Re: Database development

From:
=?ISO-8859-1?Q?Arne_Vajh=F8j?= <arne@vajhoej.dk>
Newsgroups:
comp.lang.java.programmer
Date:
Mon, 26 Apr 2010 20:24:37 -0400
Message-ID:
<4bd62ec0$0$286$14726298@news.sunsite.dk>
On 25-04-2010 22:57, Jack wrote:

On Apr 25, 9:58 am, Arne Vajh?j<a...@vajhoej.dk> wrote:

On 25-04-2010 12:44, Zlatko Duric wrote:

On 04/25/2010 06:14 PM, Tom Anderson wrote:

And as Arne said, when you're trying to do something unusual, you may be
outside the limits of what ORM can comfortably do, and you'll be better
off using straight JDBC. Or perhaps a combination of ORM for any CRUDdy
/ domain logicky bits, and JDBC for complex queries.

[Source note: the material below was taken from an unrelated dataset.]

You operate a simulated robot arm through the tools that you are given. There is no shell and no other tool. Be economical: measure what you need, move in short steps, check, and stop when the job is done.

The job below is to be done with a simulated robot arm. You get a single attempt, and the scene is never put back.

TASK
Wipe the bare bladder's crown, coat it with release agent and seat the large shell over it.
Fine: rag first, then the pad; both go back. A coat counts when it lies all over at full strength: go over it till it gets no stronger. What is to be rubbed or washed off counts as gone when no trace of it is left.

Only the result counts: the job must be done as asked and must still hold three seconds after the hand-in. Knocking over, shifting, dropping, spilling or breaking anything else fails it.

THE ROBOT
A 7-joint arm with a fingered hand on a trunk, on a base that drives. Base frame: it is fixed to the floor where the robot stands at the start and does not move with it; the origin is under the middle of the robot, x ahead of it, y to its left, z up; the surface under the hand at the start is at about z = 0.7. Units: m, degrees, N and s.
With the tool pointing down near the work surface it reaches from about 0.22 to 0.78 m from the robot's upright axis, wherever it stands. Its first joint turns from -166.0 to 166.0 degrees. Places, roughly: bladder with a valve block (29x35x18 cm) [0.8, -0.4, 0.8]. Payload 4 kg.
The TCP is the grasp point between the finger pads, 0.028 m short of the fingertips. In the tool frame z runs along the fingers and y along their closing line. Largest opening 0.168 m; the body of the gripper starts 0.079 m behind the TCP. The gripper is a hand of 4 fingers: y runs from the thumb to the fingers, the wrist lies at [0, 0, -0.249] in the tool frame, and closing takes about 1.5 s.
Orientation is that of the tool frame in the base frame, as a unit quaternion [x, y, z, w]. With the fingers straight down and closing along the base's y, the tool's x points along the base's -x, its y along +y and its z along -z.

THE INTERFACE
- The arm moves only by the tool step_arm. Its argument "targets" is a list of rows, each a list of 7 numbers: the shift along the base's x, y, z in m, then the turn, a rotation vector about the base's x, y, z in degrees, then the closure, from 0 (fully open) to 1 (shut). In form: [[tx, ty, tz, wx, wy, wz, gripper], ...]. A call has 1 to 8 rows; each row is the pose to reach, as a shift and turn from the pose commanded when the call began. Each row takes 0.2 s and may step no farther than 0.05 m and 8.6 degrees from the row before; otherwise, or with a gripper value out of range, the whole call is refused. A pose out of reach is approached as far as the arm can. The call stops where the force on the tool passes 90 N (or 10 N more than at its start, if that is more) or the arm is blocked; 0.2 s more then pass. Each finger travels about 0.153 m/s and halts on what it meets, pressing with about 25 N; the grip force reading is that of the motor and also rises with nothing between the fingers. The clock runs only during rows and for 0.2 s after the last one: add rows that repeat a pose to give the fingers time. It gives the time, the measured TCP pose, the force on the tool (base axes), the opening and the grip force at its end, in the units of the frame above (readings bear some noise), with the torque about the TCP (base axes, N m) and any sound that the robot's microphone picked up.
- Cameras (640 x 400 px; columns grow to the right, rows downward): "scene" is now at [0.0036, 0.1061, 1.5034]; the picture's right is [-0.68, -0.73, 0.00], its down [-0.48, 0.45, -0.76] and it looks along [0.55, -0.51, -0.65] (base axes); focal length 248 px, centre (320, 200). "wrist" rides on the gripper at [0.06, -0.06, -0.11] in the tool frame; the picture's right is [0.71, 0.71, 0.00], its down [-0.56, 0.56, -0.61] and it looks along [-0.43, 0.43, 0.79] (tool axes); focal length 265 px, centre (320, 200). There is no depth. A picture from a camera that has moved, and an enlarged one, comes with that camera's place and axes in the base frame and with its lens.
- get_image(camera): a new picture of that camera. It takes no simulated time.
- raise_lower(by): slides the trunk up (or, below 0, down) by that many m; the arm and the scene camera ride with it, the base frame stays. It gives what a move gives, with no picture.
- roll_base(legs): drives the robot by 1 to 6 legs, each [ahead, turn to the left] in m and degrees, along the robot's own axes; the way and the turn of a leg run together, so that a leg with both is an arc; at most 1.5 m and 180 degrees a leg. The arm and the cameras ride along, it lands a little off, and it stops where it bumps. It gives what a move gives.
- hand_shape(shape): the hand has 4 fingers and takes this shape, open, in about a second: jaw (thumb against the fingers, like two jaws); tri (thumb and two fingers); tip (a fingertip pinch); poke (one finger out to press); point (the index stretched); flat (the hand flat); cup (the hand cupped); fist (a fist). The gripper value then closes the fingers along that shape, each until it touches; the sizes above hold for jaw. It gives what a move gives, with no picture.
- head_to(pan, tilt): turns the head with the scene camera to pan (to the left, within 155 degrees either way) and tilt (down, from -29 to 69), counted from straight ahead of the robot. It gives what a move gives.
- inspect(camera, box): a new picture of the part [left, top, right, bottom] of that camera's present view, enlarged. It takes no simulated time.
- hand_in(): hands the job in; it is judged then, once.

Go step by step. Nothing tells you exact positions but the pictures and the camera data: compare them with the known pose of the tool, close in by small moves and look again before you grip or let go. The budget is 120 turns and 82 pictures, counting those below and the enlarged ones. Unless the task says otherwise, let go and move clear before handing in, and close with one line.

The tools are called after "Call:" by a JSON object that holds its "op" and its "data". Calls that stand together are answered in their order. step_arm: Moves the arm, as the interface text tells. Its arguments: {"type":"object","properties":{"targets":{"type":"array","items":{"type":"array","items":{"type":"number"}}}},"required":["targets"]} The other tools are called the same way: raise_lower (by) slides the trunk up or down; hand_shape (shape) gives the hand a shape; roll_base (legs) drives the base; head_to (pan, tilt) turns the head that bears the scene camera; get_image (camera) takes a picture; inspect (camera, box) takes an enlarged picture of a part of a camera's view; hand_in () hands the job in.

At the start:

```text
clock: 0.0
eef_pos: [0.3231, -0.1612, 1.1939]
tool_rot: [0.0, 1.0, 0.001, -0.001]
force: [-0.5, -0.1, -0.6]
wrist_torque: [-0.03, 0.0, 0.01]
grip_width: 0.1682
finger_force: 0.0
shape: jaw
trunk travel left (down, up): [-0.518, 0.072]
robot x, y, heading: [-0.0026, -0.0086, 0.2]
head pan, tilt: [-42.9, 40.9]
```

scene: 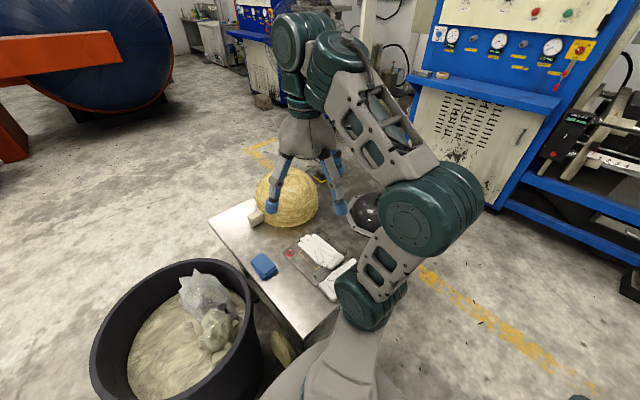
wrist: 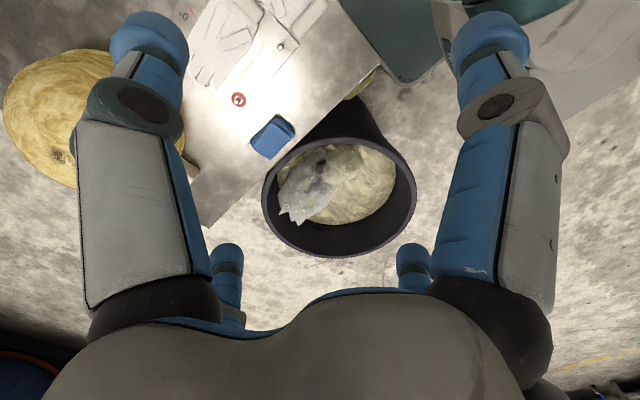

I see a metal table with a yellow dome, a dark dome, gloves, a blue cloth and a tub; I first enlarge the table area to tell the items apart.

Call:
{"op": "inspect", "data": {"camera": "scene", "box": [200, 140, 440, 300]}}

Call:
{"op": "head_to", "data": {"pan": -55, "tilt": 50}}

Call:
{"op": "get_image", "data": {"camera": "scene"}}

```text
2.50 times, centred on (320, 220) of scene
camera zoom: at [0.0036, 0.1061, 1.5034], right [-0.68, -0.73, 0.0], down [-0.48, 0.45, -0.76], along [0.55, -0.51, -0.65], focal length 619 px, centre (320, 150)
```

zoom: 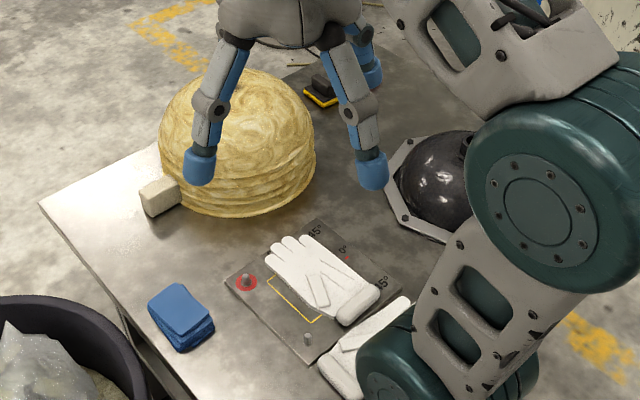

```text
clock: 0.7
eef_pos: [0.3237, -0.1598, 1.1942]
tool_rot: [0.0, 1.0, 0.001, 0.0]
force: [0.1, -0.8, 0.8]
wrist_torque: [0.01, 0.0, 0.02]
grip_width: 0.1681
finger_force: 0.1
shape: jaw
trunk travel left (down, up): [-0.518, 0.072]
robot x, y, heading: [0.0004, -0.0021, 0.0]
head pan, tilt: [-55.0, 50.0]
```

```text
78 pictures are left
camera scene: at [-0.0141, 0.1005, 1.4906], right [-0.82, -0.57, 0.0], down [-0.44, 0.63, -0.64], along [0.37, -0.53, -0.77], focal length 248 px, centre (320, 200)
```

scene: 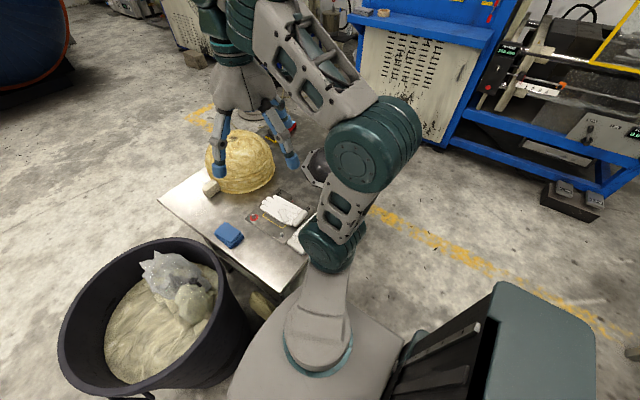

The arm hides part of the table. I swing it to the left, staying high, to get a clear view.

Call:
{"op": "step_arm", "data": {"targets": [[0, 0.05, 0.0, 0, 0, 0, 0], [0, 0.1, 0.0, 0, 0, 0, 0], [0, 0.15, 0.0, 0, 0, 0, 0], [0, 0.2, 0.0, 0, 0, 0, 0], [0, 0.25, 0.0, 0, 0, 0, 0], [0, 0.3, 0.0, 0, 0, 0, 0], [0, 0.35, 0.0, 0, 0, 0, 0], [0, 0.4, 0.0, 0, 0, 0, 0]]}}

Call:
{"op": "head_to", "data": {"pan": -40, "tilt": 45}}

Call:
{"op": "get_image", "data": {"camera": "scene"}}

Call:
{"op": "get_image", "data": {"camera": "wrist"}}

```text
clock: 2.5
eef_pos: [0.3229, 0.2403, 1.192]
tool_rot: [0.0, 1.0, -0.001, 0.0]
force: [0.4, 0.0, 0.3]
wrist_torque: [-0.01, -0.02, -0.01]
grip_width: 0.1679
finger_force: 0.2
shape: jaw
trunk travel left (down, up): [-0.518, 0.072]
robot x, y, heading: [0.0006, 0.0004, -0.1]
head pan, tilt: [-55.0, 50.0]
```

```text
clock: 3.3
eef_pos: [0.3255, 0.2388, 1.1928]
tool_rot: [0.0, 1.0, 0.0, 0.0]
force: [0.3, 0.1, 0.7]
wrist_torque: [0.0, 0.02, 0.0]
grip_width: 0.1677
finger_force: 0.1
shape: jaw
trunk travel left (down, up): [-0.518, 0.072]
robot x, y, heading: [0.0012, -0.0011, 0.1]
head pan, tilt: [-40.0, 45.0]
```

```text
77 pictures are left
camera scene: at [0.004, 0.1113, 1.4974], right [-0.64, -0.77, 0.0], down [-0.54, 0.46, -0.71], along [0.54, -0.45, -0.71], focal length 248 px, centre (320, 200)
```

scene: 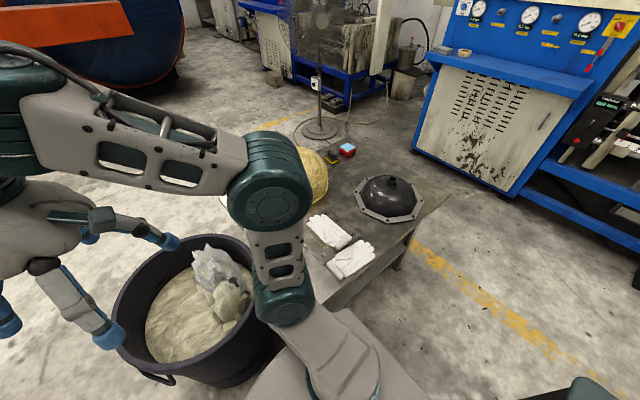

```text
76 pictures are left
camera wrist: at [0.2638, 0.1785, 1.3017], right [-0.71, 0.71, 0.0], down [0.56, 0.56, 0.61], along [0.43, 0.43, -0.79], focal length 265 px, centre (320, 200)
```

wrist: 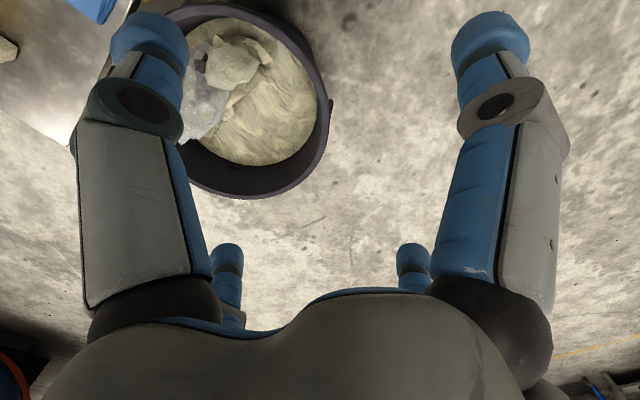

I inherited something that uses Hibernate, and I'm thinking about
speeding up a few things. I was just thinking about how it would be
difficult to try to speed all the slow stuff up by replacing all the
hibernate stuff with all JDBC queries, and with my experience there's no
chance I'll be doing this. But this approach (combination of ORM and
JDBC) sounds very interesting to me.

Now, my data is all objects - that suits me perfectly. But there is some
information about all those objects I'd like to store in a single table
or maybe two of them, that'd be super-fast to reach, without having to
look for all those parent/children/node/parameters/other links and
without having other issues to think about. I believe that part of the
features would benefit from it a lot in terms of performance.

Now, how common is this approach (combination)? Is there something
really important I should read about this, before starting with the
implementation?


If you are accessing the data as objects, then I don't think
that switching from Hibernate to raw JDBC is the right direction
to optimize the code.

Instead you should focus on tuning Hibernate and the databases
itself.

Hibernate can be slow and Hibernate can be fast. It all depends
on the guy writing the code.


To use JDBC and SQL, I need to handle trial things, like commit,
rollback etc. How about hibernate/spring?


You still need to handle your own transactions. That is a very
common feature of persistence frameworks - they don't try to
guess how you want your transactions.